The weak pound has played a big part in their interest, along with a strong employment market, sustained demand, a low vacancy rate and attractive yields of 4% plus. The liquidity and transparency of the market have also been a factor. ‘Asian investors like landmark properties and from this perspective London is the place to be,’ said Patrizia's Cieleback.

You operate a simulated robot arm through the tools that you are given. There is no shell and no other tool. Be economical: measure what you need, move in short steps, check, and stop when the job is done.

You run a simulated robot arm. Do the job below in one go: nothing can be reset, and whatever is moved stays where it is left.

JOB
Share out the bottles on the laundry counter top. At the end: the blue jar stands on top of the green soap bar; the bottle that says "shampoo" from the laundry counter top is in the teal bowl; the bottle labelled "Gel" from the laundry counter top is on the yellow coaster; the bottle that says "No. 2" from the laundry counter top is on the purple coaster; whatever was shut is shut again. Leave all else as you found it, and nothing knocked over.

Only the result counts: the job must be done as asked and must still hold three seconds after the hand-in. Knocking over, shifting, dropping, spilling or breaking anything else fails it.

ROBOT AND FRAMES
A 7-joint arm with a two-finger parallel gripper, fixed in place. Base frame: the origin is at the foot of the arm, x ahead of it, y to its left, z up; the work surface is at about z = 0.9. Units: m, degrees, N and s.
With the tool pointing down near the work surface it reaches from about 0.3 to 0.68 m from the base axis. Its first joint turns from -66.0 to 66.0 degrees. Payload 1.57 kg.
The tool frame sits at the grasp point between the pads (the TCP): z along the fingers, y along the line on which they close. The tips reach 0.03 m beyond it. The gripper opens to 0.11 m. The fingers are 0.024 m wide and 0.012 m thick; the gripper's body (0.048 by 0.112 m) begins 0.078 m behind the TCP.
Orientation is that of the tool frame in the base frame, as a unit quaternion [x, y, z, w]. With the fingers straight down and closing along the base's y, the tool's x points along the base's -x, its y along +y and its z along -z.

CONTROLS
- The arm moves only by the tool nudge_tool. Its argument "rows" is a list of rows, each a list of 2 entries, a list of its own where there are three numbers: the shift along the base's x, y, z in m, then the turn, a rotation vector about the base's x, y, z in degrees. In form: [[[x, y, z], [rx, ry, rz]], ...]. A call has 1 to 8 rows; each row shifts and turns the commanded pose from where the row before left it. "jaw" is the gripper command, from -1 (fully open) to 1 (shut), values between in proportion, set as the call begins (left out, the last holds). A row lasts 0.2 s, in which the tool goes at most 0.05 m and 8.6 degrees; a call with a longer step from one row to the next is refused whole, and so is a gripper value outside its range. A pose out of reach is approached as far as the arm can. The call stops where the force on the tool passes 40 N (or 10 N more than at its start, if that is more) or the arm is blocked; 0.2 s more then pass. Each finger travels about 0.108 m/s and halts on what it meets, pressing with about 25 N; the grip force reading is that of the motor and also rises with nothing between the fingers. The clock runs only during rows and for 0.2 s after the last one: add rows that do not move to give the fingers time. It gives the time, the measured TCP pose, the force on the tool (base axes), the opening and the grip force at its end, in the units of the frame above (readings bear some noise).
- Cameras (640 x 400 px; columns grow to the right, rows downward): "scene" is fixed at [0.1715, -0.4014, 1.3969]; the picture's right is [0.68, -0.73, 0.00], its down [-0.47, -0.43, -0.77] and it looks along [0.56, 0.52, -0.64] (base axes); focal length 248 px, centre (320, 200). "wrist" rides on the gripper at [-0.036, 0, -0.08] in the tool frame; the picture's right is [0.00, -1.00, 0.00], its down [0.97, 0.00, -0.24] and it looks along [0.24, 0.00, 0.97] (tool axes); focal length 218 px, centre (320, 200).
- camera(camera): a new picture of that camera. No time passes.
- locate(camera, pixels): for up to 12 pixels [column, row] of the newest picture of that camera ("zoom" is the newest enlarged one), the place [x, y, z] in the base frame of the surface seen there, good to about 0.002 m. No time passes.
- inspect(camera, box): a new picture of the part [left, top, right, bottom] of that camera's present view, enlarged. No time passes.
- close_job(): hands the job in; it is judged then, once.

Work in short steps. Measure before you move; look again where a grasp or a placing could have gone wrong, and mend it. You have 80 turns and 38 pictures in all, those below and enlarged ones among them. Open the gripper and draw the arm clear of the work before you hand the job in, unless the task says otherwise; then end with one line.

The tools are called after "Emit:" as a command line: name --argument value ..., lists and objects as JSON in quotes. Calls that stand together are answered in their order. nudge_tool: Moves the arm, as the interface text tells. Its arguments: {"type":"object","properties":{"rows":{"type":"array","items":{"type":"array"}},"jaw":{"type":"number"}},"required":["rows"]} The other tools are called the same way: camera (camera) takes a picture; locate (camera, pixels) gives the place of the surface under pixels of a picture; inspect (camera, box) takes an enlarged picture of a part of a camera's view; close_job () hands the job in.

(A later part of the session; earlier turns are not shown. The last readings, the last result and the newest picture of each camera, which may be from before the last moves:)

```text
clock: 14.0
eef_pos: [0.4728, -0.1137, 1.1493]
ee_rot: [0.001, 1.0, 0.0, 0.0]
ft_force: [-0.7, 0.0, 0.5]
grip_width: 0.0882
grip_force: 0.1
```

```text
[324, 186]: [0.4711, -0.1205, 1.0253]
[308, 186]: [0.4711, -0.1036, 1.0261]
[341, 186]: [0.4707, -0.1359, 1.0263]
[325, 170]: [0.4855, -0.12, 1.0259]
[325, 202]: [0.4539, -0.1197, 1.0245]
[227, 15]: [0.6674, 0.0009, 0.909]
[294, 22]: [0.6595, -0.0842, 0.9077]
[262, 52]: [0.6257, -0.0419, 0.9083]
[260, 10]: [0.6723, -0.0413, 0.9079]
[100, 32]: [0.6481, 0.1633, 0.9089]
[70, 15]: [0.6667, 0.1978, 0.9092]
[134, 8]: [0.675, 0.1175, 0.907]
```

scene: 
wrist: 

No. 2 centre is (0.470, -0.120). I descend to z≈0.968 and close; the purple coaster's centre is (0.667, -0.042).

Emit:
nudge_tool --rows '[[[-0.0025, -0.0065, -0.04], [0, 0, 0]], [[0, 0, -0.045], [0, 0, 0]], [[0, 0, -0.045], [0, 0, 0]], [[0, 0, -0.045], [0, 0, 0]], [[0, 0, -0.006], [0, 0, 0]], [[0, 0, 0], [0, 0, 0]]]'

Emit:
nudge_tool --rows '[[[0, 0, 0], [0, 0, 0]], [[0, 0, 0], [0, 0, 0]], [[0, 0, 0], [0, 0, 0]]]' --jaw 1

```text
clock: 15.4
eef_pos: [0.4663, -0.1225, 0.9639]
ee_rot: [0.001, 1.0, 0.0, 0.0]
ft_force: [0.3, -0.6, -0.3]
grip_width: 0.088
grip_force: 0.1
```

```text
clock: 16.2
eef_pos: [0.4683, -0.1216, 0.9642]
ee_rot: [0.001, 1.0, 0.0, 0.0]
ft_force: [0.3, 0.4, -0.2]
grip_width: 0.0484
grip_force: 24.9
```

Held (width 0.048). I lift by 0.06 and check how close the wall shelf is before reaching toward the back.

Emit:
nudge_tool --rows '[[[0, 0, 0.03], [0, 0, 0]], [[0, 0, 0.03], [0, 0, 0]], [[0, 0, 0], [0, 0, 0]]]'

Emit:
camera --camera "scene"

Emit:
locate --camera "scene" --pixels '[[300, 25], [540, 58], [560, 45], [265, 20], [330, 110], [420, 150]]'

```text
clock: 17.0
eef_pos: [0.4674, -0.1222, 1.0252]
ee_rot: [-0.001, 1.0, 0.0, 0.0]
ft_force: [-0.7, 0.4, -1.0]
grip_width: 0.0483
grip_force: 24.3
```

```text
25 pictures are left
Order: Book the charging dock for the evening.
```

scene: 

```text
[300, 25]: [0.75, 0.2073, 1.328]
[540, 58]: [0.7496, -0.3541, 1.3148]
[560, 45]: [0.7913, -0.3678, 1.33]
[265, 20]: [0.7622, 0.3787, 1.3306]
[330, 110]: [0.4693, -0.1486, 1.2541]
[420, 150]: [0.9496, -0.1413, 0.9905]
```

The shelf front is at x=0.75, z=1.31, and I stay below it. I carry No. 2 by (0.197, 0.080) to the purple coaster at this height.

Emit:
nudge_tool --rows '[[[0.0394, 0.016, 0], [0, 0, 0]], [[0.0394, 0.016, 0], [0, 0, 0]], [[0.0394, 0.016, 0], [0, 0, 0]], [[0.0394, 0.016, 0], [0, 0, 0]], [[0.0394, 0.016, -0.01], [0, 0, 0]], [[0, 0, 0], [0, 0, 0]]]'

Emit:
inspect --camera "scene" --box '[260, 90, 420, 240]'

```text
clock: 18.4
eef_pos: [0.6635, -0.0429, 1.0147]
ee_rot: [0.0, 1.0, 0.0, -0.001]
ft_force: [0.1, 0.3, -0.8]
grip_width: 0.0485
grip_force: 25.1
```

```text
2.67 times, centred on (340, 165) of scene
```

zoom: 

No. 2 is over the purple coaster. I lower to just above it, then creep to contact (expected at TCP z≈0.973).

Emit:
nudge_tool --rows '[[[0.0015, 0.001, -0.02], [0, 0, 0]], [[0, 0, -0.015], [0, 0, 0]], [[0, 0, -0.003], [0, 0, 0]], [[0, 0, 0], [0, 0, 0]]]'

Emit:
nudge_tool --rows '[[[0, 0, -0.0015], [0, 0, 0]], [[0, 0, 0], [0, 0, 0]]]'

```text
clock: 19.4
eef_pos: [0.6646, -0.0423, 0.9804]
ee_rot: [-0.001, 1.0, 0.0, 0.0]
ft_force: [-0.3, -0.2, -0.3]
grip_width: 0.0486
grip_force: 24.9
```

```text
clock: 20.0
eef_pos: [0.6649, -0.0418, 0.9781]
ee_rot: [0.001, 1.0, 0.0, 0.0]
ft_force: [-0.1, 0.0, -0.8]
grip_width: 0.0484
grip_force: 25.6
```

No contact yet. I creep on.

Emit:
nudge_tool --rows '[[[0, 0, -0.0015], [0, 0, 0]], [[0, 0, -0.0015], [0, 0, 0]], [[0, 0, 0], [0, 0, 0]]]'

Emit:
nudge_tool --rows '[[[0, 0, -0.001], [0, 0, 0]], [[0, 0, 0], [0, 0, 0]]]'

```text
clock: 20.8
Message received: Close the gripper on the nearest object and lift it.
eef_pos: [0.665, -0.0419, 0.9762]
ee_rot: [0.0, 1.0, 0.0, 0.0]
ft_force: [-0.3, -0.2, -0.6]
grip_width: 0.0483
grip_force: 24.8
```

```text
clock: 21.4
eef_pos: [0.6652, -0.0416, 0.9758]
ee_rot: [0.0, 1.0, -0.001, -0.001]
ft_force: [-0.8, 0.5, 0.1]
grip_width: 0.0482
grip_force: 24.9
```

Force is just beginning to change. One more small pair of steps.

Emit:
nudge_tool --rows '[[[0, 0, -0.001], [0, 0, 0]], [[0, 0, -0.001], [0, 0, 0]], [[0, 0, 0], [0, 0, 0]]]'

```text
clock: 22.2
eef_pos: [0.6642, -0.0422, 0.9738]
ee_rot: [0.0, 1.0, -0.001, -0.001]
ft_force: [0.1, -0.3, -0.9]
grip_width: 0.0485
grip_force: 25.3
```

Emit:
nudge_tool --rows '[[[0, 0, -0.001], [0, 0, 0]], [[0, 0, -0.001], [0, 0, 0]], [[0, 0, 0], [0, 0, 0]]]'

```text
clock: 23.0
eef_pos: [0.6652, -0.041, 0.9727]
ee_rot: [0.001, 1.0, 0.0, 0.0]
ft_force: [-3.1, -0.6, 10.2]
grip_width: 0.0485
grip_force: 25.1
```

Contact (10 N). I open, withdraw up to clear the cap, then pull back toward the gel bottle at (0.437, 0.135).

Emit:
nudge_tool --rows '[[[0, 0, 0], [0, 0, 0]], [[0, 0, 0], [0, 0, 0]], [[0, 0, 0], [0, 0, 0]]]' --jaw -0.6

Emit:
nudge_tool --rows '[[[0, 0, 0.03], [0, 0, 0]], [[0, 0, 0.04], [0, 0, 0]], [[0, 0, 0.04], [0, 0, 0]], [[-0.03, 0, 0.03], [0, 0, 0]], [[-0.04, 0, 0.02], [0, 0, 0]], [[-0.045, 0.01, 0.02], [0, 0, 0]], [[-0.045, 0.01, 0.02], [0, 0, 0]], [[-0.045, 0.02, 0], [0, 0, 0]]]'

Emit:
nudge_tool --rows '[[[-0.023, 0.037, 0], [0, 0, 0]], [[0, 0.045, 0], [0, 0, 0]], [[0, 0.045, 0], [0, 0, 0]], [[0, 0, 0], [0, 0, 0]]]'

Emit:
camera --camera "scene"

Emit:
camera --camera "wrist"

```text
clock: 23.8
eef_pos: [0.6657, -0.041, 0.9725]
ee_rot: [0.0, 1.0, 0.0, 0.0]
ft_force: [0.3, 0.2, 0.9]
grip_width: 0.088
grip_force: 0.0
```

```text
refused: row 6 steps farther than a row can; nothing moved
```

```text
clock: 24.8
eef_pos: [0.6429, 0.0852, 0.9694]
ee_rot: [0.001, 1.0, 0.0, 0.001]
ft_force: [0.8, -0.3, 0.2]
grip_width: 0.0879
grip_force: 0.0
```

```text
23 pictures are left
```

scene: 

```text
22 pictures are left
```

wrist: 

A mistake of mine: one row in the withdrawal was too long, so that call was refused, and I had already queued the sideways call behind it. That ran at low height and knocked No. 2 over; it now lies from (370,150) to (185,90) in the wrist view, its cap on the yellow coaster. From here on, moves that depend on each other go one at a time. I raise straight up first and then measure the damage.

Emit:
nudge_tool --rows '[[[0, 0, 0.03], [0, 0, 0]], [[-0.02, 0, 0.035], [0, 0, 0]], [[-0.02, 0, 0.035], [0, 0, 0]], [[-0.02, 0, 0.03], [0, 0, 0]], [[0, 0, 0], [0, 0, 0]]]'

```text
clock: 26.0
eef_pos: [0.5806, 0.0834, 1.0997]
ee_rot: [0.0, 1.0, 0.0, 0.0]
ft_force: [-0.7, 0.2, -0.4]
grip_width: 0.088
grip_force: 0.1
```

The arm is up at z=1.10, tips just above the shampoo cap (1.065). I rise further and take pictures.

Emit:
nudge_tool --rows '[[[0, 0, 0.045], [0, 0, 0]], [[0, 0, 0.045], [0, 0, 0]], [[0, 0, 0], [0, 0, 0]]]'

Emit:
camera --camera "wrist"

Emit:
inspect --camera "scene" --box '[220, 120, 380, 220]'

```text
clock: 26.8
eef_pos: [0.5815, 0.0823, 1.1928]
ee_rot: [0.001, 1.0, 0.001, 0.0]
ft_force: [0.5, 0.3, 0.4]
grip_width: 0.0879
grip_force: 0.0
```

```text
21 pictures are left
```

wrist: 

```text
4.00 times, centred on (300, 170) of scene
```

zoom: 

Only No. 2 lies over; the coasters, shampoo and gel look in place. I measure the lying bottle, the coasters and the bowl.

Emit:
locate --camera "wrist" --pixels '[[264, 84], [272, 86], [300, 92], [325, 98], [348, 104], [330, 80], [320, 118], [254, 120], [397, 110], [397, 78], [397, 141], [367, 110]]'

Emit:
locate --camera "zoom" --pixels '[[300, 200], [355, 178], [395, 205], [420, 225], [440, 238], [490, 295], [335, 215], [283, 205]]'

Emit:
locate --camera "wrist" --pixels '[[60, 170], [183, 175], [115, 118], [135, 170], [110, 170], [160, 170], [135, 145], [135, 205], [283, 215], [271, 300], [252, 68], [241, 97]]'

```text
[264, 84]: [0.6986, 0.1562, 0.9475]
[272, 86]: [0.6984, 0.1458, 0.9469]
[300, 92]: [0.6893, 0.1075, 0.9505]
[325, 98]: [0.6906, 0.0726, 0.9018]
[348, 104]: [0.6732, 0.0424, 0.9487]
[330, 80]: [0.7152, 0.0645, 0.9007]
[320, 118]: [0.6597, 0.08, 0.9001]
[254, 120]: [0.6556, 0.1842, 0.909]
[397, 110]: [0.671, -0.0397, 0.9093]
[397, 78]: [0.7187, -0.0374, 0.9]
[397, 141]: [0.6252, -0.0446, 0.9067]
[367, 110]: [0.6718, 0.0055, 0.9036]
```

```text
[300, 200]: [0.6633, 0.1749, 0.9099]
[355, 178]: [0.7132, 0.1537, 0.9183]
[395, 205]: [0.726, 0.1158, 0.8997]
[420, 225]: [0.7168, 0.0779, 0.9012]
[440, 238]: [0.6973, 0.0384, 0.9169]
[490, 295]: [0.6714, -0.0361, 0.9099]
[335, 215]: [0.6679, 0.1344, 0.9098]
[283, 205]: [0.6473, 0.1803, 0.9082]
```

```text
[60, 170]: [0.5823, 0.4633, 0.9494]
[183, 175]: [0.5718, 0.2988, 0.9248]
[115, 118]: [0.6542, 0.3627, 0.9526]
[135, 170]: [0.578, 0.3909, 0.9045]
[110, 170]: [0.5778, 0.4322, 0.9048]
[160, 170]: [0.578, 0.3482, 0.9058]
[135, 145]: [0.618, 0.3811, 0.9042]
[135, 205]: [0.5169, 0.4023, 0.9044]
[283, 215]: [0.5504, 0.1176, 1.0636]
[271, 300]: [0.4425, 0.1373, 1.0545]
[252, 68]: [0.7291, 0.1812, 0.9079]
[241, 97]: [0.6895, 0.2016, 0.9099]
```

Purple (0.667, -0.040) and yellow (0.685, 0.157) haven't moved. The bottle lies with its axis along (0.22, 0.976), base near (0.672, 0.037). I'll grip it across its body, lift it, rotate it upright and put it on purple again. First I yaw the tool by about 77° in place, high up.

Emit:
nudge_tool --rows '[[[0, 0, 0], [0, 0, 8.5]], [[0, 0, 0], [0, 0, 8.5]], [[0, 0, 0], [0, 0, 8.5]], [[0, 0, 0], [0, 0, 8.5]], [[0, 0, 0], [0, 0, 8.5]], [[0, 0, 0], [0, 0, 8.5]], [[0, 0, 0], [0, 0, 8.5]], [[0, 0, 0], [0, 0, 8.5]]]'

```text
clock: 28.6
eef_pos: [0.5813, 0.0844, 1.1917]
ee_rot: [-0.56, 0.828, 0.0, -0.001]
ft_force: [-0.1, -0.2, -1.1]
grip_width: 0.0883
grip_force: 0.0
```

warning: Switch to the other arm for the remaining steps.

Capital has come into London from China, Hong Kong and, to a lesser extent, Malaysia and Singapore. Hong Kong’s CK Asset Holdings spent £1 bn to buy 5 Broadgate in the City, while Singapore’s Ho Bee Land paid £650 mln to acquire Ropemaker Place. This year, however, the South Koreans seem to be the most active, making the most of the strength of the Korean won versus the pound. Last month they landed the second-largest deal ever for an office building. Korea’s National Pension Service beat its compatriot Hanwha Group, Norwegian sovereign wealth fund Norges and other suitors to buy Goldman Sachs’ new headquarters in the City for £1.2 bn. It was the fifth acquisition of a large office building in the City by Korean capital in 2018, after four £300 mln-plus acquisitions by Mirae Asset Daewoo (two deals), Korea Investment Securities and Samsung SRA.
According to Cushman & Wakefield, total Korean investment could reach £4 bn by year-end. ‘Far Eastern investors account for over 50% of cross border investment by value,’ said Colliers' Boettcher. ‘I think it is fair to say that Asian investors are driving the market.’